## [Work to do]
(1) Show the exact text of the provided text starting from "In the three" and stopping at the end of "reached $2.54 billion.".
(2) Your answer continues the provided text from its final sentence.

[Start of Provided material]

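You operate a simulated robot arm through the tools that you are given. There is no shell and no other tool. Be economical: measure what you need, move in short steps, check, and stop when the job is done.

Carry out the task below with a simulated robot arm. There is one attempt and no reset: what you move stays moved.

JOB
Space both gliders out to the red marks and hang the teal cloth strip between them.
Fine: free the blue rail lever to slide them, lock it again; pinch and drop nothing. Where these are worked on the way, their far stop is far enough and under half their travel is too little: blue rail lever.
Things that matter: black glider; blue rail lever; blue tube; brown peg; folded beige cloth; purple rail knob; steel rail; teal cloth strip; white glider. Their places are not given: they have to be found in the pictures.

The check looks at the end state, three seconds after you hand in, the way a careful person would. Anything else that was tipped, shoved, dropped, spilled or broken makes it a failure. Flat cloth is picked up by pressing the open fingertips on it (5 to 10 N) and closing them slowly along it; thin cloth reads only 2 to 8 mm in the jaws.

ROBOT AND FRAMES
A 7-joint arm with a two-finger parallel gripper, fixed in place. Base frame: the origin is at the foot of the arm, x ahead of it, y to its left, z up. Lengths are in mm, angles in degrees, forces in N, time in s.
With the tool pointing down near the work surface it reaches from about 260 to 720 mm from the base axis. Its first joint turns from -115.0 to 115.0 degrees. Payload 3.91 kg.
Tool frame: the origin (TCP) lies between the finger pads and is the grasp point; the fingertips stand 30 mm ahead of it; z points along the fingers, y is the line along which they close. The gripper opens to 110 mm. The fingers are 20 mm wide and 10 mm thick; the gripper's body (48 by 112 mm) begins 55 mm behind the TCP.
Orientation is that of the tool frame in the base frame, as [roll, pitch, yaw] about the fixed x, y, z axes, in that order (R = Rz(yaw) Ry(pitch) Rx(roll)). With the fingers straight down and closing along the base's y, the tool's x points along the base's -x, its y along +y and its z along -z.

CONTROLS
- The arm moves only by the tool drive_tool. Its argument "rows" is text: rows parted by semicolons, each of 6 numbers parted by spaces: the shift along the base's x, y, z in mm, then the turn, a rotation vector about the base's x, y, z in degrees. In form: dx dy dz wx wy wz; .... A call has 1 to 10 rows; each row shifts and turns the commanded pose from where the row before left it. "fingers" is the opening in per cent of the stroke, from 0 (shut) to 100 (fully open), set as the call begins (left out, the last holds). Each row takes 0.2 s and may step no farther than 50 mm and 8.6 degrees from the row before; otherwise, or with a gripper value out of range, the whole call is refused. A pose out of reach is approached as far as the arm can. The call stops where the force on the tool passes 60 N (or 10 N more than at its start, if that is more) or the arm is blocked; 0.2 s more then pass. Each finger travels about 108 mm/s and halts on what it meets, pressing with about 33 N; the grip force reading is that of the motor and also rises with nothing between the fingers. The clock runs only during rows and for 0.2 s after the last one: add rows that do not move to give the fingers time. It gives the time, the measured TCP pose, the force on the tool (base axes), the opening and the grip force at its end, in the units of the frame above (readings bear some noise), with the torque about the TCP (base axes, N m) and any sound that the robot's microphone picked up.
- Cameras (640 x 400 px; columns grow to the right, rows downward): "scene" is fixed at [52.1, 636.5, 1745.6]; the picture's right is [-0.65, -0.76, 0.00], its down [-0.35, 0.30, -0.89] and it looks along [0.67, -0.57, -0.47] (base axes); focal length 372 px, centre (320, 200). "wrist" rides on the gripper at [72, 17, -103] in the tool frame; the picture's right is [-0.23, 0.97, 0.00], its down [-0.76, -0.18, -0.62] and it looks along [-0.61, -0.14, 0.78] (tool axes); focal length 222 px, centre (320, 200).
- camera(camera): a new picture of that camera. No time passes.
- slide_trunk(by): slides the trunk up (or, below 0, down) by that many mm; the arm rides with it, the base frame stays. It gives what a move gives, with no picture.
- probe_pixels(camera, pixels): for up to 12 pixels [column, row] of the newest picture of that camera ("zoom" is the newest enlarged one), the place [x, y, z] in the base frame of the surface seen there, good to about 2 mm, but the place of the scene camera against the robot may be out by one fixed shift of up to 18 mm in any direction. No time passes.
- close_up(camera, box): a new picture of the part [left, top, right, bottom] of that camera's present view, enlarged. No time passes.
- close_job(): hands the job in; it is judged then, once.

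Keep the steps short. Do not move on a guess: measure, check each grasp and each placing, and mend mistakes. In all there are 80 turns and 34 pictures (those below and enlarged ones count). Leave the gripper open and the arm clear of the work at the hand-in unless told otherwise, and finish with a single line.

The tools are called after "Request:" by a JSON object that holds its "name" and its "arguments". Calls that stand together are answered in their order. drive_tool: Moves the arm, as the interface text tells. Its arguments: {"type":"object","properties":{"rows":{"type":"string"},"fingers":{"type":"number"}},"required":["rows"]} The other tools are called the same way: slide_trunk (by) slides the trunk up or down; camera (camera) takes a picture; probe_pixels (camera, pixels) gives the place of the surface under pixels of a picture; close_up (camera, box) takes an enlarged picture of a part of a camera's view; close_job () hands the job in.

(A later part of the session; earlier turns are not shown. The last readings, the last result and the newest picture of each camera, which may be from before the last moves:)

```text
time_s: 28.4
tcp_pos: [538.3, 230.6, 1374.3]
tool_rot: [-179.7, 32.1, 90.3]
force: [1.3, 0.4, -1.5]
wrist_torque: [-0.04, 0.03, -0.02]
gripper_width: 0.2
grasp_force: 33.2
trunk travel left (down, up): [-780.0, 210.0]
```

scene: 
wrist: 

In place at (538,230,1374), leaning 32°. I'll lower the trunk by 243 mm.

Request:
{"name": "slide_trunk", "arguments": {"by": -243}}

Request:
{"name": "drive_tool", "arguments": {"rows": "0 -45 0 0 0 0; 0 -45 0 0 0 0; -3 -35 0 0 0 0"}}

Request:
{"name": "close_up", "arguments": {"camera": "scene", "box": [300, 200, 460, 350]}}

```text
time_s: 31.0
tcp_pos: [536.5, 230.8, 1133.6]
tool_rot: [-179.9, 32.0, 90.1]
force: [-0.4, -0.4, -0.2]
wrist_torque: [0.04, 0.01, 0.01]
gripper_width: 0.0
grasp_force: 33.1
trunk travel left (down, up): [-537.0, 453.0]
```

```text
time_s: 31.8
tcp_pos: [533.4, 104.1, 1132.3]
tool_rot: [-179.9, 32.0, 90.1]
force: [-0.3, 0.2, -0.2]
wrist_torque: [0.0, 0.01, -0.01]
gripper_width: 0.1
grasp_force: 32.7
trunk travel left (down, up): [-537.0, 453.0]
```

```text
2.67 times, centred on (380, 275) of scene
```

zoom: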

[End of Provided material]
[Start of Provided text]

In the three years since Massachusetts legalized non-medical marijuana sales, the industry has seen steady growth statewide. 2021 was no exception. For the first time ever, the state collected more tax revenue from recreational cannabis purchases than alcohol sales, according to The Portland Press Herald.
Massachusetts racked up $74.2 million from marijuana excise taxes last year, compared to $51.3 million from alcohol. The Cannabis Control Commission reports that marijuana sales reached $2.54 billion.
Pandemic lockdowns may have contributed in part to the industry’s surge. Mikayla Bell, a community outreach manager for NETA, one of the largest cannabis retailers statewide, believes that with people stuck at home for much of the past year and a half, many were “looking for an alternative to make them feel better.” Now, instead of alcohol, “they found another product without the hangover, without the calories.”

[End of Provided text]

## [Answers below]
(1)
In the three years since Massachusetts legalized non-medical marijuana sales, the industry has seen steady growth statewide. 2021 was no exception. For the first time ever, the state collected more tax revenue from recreational cannabis purchases than alcohol sales, according to The Portland Press Herald.
Massachusetts racked up $74.2 million from marijuana excise taxes last year, compared to $51.3 million from alcohol. The Cannabis Control Commission reports that marijuana sales reached $2.54 billion.

(2)
Covering the cannabis sector, managing director at Cowen and senior Wall Street research analyst Vivien Azer explained that the shift from medical to recreational use often contributes to the doubling or tripling of revenues “almost overnight.”
“Not only is the industry growing by migrating current consumers out of the illicit market into the legal market,” Azer said. “But you’re also engaging consumers that have probably tried the product once in their lifetime, but then moved away from the category, but now have permission to reengage…now that it’s legal.”
According to a Marijuana Policy Project (MPP) report released this month, states with legalized marijuana have racked up over $10 billion in cannabis tax revenue since licensed sales began in 2014.